EAGLE POINT, Ore. — An organization in Oregon is working to connect foster kids with more than just a place to stay — the goal is to build an entire support network from local communities. Every Child works closely with Oregon's Department of Human Services (DHS) to meet that need.
"We know that Oregon's communities want to take action, and just don't know where to begin," Every Child says on its website. "Many of us feel helpless, doing nothing or never considering foster parenting."
While Every Child does work to bring in foster parents, it also cooperates with DHS in order to bring in donations or volunteers so that others can contribute if becoming a foster parent isn't an option.
"By doing so, we’re able to bring love, care, and support to children in foster care and families who previously had nowhere else to turn," Every Child says.
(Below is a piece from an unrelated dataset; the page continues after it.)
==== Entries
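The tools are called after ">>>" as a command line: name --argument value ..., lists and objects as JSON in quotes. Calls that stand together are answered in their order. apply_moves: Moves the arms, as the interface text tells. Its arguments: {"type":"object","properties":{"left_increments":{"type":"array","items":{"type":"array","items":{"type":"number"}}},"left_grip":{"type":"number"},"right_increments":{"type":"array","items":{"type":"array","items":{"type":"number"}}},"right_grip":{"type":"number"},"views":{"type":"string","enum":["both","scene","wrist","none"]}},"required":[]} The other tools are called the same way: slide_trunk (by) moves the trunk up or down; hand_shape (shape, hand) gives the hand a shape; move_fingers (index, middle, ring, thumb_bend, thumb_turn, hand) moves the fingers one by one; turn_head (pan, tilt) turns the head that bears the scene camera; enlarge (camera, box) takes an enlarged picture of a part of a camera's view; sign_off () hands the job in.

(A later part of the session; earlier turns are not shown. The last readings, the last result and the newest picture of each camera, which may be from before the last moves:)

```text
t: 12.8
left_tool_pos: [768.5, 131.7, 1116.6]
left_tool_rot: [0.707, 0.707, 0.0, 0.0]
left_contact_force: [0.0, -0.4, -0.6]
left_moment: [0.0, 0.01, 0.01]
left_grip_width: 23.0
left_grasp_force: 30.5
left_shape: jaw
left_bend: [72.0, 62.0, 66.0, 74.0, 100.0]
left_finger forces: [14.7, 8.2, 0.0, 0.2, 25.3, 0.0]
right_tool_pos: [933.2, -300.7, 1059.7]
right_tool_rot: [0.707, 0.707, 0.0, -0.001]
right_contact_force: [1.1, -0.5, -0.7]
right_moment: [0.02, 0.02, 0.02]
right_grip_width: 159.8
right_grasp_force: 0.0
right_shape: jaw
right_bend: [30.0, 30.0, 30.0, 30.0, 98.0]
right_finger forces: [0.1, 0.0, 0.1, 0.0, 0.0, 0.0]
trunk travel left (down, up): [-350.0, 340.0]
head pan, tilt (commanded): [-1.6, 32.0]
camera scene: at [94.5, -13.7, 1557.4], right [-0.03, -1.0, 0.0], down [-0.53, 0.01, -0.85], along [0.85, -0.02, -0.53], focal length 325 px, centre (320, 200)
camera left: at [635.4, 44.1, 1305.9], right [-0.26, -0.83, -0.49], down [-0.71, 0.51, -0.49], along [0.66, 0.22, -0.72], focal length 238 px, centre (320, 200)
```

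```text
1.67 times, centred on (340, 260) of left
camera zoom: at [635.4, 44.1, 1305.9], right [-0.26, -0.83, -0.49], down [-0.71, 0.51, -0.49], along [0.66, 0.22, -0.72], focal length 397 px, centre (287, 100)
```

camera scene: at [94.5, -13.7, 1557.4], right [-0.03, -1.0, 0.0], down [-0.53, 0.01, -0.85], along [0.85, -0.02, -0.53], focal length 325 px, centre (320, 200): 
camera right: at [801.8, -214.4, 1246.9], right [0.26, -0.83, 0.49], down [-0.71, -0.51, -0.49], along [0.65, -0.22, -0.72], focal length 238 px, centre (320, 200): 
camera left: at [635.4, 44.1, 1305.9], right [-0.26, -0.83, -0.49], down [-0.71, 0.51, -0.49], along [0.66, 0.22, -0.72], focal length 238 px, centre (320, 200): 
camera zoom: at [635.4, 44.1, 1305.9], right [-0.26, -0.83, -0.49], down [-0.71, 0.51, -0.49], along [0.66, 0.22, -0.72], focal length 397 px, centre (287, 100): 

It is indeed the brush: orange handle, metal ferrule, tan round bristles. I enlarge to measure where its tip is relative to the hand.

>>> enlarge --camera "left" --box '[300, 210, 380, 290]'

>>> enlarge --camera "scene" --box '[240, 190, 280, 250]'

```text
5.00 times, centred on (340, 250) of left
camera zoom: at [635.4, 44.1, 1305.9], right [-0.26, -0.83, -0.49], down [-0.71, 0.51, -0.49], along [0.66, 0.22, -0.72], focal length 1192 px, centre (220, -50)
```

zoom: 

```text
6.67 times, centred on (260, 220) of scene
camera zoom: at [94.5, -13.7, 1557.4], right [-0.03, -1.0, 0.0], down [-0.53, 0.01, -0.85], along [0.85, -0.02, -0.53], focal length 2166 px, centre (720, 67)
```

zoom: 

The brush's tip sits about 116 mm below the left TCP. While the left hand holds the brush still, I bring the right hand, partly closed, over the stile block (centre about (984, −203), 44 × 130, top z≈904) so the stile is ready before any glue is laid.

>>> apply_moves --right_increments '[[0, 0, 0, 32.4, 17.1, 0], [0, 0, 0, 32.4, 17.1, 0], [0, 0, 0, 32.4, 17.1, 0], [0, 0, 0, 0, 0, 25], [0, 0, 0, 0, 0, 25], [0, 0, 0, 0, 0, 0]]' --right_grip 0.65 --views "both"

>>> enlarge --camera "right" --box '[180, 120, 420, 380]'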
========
According to the organization, last year saw more than 11.2 thousand children in foster care in the state of Oregon, and the vast majority — 66.1 percent — spent time in more than one foster home. Many kids with siblings are split up from them.
"If a natural disaster hit our state and children were wandering the street without someone to care for them, each of us would open our homes to help in the crisis. With more than 11,00 children in foster care and more entering the system every day, we're in the midst of a disaster in our state," Every Child says.
Every Child has a laser focus on finding a way that just about anyone can help support foster families. The greatest need, of course, is for foster parents. However, the organization is just as open to bringing in volunteers to "meet tangible needs" that will support foster families. Monetary donations are also always welcome. And for those willing to help, but uncertain in what capacity, Every Child works with individuals to figure that out and connect with the right resources.